**EXCERPT TO READ:**
=-=-=

A constitutional monarchy was promised, every facility for the working out of the scheme was provided, and England withdrew to observe the progress and to wait the result of her experiment.

A favourable issue of these arrangements would have prepared a flourishing state as a successor to the Ottoman power in the event of its dissolution; and Greece would then have been worthy to inherit, and to continue in possession of, what was formerly her own. The equilibrium, to use the cant expression, would have been maintained, and no rival state would have been aggrandised to the detriment of England; but a new competitor would have stepped in, supported by her, and bound to her by national gratitude. Justice and expediency united to sanction such a combination; and the empire, which all Christendom in the middle ages had failed in preserving to Greece, would have been restored to her at some future time by the most enlightened of Christian nations. The dominions which would have been rendered weak and inconstant in the hands of a foreign people, by incongruity of habits and character with those of the population of European Turkey, would have become a powerful friendly state when united under a homogeneous Greek government. It was, therefore, rational to suppose that the experiment would succeed, and that a brilliant career was prepared for Greece, from the advantages thus conferred on her, with the chances of future greatness and glory, had she known how to realise them.

The alternative of the Ottoman empire becoming more consolidated, as there are some who think it will, was also provided for by the statesmen who founded the kingdom of Greece; neither did they leave the latter solely dependent for existence and welfare on the chance of its neighbour's ruin. Even supposing that no change should take place in the condition of Turkey, still every condition which could be requisite for future internal prosperity was granted to Greece; and, if an increase of territory was not in store for her, it was expected that a considerable augmentation of population, at least, would become the immediate result of her emancipation. It was intended that the freed state should serve, in the mean time, as an asylum to those of the Christian inhabitants of the other provinces, who should feel disposed to take refuge there from the oppression of the Turks. A clause was consequently added to the protocol, which held out encouragement to such immigration; and the benefits which might have been derived from this provision of the protecting powers would not only have enhanced the immediate well-being of the new state, but would also have ultimately led, by an increase of population of this peculiar kind, to create an important addition to the power of the kingdom; for the immigrants from European Turkey to Greece, if the change was advantageous to them, would have materially contributed towards the future annexation of their native country to that of their adoption. In short, every possible aid was given to Greece to

enable her to fulfil the glorious destiny prepared for her: its realisation, however, depended on the conduct and progressive improvement of her people; and England expected much from both.

=-=-=

**DATA EXTRACT:**
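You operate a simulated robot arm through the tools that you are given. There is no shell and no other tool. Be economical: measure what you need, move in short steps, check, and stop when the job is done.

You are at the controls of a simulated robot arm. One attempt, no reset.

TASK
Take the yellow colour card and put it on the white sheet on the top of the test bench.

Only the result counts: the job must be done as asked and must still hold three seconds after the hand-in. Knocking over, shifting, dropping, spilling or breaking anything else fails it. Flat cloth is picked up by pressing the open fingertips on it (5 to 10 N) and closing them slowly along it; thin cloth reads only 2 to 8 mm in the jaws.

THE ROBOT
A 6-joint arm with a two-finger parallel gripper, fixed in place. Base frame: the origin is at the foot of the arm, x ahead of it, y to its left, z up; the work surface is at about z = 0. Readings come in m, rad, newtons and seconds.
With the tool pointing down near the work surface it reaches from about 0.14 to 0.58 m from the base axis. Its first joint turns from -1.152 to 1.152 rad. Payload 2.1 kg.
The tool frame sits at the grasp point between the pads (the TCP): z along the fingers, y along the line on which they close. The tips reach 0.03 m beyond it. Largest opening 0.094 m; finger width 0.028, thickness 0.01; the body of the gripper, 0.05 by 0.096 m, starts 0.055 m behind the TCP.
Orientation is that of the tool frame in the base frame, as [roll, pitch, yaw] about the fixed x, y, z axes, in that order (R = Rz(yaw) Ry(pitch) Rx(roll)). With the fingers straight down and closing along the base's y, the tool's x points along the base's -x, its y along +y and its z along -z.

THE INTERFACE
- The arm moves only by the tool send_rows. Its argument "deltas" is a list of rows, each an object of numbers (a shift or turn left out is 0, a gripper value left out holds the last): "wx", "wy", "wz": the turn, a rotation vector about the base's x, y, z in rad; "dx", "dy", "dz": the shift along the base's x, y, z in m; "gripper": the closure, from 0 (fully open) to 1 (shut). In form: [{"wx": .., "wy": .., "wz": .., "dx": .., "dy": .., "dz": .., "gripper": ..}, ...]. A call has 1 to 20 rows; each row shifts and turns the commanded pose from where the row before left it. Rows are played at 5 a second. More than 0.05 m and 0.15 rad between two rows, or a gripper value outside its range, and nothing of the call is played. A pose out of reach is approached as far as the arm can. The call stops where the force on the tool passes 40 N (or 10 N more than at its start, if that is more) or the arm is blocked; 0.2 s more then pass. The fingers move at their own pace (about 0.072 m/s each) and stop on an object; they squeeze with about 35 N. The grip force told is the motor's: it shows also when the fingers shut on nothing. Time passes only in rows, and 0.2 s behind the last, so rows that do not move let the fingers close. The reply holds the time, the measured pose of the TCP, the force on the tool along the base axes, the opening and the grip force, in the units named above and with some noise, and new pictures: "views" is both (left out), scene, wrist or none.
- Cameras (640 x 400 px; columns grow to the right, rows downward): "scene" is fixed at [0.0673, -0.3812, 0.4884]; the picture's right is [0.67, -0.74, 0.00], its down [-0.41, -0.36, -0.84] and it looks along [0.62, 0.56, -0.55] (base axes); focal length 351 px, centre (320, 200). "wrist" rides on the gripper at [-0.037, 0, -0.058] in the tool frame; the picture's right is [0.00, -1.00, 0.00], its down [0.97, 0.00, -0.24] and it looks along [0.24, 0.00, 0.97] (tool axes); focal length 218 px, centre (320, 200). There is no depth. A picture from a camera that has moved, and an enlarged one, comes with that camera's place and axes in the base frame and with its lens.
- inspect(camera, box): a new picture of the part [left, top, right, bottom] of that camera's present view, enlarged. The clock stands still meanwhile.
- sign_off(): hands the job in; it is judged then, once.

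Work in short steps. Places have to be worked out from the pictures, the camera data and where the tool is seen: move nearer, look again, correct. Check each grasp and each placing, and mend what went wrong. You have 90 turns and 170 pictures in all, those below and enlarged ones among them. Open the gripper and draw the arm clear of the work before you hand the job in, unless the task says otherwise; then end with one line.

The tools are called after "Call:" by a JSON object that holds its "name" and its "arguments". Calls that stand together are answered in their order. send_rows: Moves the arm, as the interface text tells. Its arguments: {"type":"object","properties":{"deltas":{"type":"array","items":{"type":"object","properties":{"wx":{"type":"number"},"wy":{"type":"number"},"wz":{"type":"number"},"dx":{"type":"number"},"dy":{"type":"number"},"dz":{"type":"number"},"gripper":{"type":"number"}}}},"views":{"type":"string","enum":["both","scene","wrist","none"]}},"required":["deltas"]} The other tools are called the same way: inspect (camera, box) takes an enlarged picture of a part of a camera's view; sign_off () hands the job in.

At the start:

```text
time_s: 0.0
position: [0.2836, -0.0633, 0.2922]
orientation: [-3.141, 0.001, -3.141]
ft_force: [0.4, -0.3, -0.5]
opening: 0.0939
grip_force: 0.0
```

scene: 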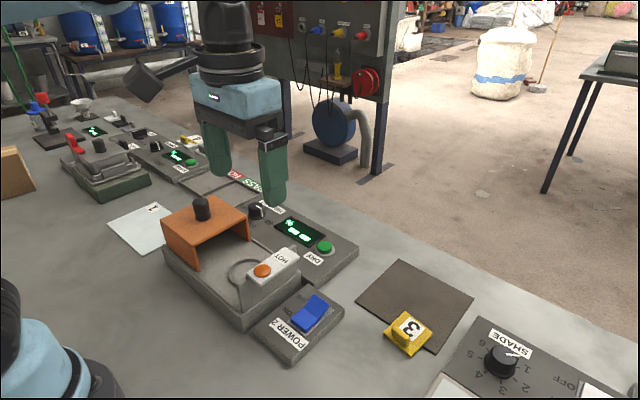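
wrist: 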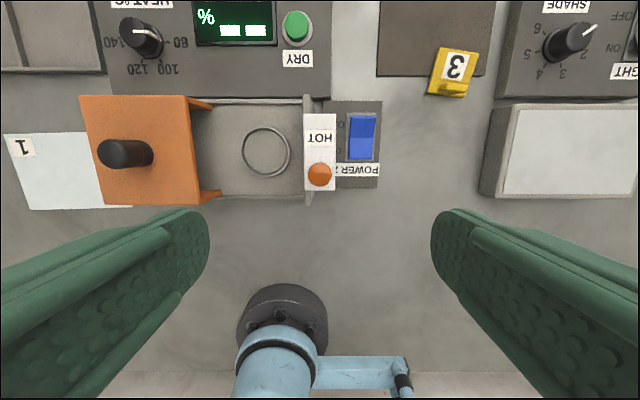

=-=-=

**INSTRUCTION:** Transcribe the excerpt to read beginning at "A constitutional monarchy". Stop after "of her experiment.".

**OUTPUT FOR THIS TASK:**
A constitutional monarchy was promised, every facility for the working out of the scheme was provided, and England withdrew to observe the progress and to wait the result of her experiment.